Nous parlons d’un journalisme à spectre large, qui embrasse les difficultés et les problèmes du monde tels qu’ils sont. Mais à la différence du journalisme plus traditionnel, le journalisme de solutions va aller un cran plus loin, en se demandant s’il existe des personnes, des organisations, qui se mettent en mouvement pour apporter des réponses là où il y a des problèmes. Je définirais donc simplement ce genre journalistique par le fait qu’il implique non seulement d’investiguer, d’analyser mais surtout de diffuser la connaissance de réponses aux problèmes existants. 
 
Quelle a été la genèse de cette mouvance et s’est-elle construite en réaction à un journalisme traditionnel ?  
 
Les racines sont positives.Tout a commencé grâce à Marie-Hélène et Laurent de Cherisey, respectivement journaliste et communicant, partis à la rencontre de personnes en difficulté dans des pays en voie de développement, frappés par la déforestation, la désertification et des difficultés d’accès à l’eau, à l’éducation... Au fil de leurs pérégrinations, ils ont rencontré ce qu’ils ont appelé des « passeurs d’espoirs », en d’autres termes : des personnes à même de trouver des réponses innovantes à leurs problèmes, parfois aidés par des ONG ou des entreprises. Tous deux se sont demandé pourquoi, dans leurs métiers, les pays en voie de développement étaient systématiquement traités sous l’angle du pire, de la catastrophe, sans mettre en avant la résilience de ces personnes-là. Raison pour laquelle ils ont créé le Prix Reporters d’Espoirs visant à mettre ces derniers à l’honneur. Une façon également de donner envie à d’autres de s’engager à leur tour dans une dynamique de solutions. 

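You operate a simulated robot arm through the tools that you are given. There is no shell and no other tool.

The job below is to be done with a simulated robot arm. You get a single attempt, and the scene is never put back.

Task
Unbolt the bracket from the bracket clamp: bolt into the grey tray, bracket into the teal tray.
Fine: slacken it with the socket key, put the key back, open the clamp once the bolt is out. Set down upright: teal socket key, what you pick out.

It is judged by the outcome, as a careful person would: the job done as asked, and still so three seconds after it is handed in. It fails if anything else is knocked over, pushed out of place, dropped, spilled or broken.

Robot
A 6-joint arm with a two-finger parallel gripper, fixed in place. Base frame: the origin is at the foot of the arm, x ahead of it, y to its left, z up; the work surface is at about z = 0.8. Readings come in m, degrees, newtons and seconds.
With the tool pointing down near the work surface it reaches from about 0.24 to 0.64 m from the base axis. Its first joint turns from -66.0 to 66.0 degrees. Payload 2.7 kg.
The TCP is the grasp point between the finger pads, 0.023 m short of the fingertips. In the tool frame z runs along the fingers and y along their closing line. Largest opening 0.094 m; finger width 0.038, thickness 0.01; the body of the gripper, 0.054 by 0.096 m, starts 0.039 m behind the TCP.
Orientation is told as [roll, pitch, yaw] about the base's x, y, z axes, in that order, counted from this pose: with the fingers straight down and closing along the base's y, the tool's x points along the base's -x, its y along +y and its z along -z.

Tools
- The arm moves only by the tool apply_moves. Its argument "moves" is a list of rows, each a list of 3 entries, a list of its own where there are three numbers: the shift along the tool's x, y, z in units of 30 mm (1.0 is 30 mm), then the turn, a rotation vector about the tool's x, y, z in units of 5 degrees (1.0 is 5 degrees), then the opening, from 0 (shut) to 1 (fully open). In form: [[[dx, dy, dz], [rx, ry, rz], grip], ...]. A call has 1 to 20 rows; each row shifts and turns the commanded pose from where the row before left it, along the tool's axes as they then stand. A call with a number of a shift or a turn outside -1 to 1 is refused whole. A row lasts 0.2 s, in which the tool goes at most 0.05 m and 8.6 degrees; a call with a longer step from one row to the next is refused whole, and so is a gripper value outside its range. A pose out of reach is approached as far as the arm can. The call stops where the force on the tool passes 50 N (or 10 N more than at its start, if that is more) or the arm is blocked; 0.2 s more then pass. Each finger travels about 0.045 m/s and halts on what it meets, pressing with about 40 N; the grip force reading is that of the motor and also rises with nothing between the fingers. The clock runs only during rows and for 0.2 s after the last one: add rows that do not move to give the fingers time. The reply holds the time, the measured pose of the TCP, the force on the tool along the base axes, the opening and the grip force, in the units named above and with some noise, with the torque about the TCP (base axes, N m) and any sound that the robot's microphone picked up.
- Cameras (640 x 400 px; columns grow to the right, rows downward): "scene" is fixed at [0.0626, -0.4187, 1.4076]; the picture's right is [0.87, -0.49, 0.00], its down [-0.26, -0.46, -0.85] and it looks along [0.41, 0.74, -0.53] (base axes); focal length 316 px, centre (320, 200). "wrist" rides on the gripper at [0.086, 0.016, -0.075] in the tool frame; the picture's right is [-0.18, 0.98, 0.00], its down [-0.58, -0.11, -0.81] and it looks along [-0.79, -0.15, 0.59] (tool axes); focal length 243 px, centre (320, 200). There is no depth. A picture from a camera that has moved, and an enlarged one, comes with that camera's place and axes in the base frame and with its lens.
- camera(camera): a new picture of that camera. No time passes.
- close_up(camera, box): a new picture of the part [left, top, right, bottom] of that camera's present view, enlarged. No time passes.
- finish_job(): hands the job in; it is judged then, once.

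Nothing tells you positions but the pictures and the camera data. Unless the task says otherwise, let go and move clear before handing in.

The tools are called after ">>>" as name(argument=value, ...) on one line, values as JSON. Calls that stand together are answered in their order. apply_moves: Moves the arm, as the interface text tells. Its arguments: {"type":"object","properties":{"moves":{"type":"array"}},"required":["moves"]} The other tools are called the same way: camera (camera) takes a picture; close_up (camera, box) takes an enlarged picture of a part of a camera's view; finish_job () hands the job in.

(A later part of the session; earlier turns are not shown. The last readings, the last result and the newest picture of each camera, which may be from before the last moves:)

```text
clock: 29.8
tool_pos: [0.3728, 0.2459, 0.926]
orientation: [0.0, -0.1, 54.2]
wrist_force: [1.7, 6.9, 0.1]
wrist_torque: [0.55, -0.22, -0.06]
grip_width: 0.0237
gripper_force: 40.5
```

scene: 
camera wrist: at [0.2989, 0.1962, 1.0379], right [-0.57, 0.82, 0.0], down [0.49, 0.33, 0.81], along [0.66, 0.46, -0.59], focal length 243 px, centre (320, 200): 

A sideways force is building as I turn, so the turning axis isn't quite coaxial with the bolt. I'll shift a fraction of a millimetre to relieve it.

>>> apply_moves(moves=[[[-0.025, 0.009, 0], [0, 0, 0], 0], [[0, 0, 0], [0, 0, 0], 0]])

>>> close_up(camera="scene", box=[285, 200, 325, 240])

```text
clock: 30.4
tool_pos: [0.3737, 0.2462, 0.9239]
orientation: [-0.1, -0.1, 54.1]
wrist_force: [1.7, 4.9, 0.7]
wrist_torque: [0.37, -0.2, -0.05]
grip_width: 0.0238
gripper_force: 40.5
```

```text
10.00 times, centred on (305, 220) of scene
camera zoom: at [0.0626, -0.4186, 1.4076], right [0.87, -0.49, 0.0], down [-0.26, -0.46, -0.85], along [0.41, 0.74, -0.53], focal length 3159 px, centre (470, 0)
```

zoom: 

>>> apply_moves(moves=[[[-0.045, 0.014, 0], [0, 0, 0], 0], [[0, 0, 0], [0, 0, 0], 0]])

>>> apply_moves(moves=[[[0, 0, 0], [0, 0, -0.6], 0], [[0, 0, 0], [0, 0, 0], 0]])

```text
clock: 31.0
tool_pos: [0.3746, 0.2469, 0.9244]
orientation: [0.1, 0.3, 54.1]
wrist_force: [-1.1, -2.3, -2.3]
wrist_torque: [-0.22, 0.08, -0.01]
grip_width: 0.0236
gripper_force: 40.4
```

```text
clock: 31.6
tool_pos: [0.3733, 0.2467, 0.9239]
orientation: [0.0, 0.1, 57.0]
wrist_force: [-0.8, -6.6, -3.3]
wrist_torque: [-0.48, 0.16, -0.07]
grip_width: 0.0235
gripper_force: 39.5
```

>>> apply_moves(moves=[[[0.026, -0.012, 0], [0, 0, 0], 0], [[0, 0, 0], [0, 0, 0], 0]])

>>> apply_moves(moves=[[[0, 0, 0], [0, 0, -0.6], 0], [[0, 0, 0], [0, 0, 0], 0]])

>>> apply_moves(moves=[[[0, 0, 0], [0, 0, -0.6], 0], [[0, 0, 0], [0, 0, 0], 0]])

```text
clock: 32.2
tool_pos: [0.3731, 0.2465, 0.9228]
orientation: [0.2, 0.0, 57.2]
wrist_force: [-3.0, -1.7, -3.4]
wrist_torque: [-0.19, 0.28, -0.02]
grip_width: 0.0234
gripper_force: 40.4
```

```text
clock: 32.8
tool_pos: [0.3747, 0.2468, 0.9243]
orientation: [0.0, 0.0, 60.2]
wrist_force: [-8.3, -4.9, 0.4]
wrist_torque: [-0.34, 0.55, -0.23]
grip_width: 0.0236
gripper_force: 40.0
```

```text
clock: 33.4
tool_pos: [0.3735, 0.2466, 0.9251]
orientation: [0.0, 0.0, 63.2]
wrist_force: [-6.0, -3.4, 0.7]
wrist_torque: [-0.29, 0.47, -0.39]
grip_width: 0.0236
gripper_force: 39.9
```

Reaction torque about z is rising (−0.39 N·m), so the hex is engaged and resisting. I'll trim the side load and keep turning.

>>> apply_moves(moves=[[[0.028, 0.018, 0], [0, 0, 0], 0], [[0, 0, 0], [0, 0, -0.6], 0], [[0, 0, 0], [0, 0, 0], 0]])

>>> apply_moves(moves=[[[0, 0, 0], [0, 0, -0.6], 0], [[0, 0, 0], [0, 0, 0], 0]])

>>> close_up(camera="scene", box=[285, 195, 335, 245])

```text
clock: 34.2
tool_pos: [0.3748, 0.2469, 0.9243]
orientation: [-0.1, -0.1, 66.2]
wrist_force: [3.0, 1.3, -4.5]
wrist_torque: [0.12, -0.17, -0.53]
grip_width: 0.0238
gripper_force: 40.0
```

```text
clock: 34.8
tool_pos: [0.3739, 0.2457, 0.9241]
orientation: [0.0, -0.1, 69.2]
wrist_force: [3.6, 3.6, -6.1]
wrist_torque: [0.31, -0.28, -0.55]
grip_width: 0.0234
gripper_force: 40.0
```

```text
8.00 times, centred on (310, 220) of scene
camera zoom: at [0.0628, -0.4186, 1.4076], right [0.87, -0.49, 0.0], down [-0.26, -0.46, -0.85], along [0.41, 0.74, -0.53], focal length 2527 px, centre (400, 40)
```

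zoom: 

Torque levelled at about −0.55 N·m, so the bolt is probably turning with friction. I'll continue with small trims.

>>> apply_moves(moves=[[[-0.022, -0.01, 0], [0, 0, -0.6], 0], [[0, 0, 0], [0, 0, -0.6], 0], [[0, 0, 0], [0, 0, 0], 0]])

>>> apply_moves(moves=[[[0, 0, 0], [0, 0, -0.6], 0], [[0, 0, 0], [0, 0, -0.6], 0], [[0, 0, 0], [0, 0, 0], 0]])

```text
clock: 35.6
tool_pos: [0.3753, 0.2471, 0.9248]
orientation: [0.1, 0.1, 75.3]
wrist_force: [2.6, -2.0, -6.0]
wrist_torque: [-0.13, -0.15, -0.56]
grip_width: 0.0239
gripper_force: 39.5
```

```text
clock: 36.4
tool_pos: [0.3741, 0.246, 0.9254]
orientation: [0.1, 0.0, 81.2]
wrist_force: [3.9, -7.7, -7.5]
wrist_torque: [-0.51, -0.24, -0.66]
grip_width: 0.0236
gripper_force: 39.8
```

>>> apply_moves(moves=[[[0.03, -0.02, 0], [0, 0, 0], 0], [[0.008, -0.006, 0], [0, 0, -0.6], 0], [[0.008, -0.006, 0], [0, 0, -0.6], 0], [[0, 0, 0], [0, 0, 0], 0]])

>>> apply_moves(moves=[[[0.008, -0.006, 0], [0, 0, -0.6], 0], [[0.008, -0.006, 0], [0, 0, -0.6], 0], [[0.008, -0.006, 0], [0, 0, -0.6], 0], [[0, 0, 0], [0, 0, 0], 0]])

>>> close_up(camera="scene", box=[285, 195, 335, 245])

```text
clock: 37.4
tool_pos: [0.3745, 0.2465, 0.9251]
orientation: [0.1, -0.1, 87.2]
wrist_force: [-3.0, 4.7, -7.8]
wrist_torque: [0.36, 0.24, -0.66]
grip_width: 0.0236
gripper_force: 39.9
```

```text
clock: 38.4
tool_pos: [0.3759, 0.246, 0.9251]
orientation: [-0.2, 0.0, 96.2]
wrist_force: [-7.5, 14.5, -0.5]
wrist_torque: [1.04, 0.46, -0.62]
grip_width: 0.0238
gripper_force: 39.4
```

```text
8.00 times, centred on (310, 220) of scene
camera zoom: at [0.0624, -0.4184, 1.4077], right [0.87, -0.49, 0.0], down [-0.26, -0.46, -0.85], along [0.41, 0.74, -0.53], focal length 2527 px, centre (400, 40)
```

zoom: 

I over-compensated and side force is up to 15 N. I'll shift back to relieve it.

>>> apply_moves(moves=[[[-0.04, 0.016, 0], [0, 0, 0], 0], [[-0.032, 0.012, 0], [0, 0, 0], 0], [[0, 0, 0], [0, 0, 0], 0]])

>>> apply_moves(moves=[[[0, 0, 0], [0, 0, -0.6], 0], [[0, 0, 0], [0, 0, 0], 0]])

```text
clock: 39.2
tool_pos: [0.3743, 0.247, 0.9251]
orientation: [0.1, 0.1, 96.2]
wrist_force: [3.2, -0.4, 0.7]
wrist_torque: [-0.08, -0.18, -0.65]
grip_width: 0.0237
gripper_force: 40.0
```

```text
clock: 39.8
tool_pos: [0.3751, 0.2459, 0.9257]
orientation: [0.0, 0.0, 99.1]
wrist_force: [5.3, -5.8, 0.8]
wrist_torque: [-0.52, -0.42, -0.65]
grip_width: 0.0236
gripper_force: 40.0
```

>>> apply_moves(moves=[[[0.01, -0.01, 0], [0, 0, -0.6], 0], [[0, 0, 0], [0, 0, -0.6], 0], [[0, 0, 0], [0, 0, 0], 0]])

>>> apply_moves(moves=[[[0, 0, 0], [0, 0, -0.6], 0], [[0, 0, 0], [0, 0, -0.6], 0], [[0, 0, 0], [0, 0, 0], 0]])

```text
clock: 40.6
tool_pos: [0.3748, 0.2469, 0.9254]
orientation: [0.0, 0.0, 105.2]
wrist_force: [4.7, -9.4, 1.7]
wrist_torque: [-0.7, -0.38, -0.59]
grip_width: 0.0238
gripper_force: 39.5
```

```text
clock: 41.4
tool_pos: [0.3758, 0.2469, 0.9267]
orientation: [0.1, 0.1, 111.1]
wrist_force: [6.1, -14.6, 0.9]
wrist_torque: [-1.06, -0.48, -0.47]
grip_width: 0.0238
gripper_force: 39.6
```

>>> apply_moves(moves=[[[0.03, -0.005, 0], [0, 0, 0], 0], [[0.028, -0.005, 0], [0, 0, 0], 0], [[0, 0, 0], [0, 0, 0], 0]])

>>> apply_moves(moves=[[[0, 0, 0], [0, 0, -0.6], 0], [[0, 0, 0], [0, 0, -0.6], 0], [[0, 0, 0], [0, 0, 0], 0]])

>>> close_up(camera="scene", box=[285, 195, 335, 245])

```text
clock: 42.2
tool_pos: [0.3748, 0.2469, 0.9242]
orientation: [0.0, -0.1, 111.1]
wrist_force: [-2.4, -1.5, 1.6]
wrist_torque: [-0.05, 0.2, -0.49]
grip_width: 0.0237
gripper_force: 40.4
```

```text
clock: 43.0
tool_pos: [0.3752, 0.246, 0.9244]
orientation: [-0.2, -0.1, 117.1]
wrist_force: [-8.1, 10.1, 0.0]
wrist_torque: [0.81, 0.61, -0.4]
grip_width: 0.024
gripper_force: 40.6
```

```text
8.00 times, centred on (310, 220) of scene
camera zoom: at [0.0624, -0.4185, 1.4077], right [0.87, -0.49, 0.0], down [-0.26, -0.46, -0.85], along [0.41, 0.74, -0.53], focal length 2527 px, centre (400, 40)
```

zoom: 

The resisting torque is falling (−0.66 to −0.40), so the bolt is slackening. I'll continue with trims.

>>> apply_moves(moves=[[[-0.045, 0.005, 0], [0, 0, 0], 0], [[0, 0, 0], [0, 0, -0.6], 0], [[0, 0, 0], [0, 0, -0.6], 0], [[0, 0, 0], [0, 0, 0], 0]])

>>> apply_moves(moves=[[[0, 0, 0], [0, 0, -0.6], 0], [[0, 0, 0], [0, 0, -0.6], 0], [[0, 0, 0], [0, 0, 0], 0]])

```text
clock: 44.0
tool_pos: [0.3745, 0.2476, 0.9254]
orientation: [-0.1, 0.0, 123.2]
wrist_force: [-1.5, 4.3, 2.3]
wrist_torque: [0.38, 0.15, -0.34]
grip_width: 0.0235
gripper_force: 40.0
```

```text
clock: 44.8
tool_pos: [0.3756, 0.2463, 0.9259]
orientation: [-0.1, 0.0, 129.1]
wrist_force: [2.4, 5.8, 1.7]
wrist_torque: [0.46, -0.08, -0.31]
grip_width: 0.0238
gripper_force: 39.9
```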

Quand je suis arrivé à la rédaction en 2015, j’ai souhaité apporter un cadre méthodologique à ce journalisme, afin de structurer le mouvement et de rassurer les journalistes moins réceptifs à ce nouveau genre.  
 
Justement, sur quelle méthode le journalisme de solutions repose-t-il concrètement ?  
 
Aux cinq questions traditionnelles que se pose un journaliste lorsqu’il choisit un sujet – Qui ? Quoi ? Où ? Comment ? Pourquoi ? –, nous en ajoutons une sixième : « Et maintenant quelle réponse à apporter ? » Mais au-delà de cela, il faut interroger le contexte dans lequel apparaît cette solution, la validité du problème auquel elle répond, mais aussi questionner son impact avec des données qualitatives ou quantitatives. Ensuite, il s’agit d’apporter un recul critique, afin de ne pas tomber dans le panégyrique d’une initiative, au risque de tomber dans la communication ou le marketing. Cela étant, cette méthode reste un idéal, car dans la réalité, certains journalistes n’ont pas toujours le temps d’aller jusqu’au bout de l’investigation.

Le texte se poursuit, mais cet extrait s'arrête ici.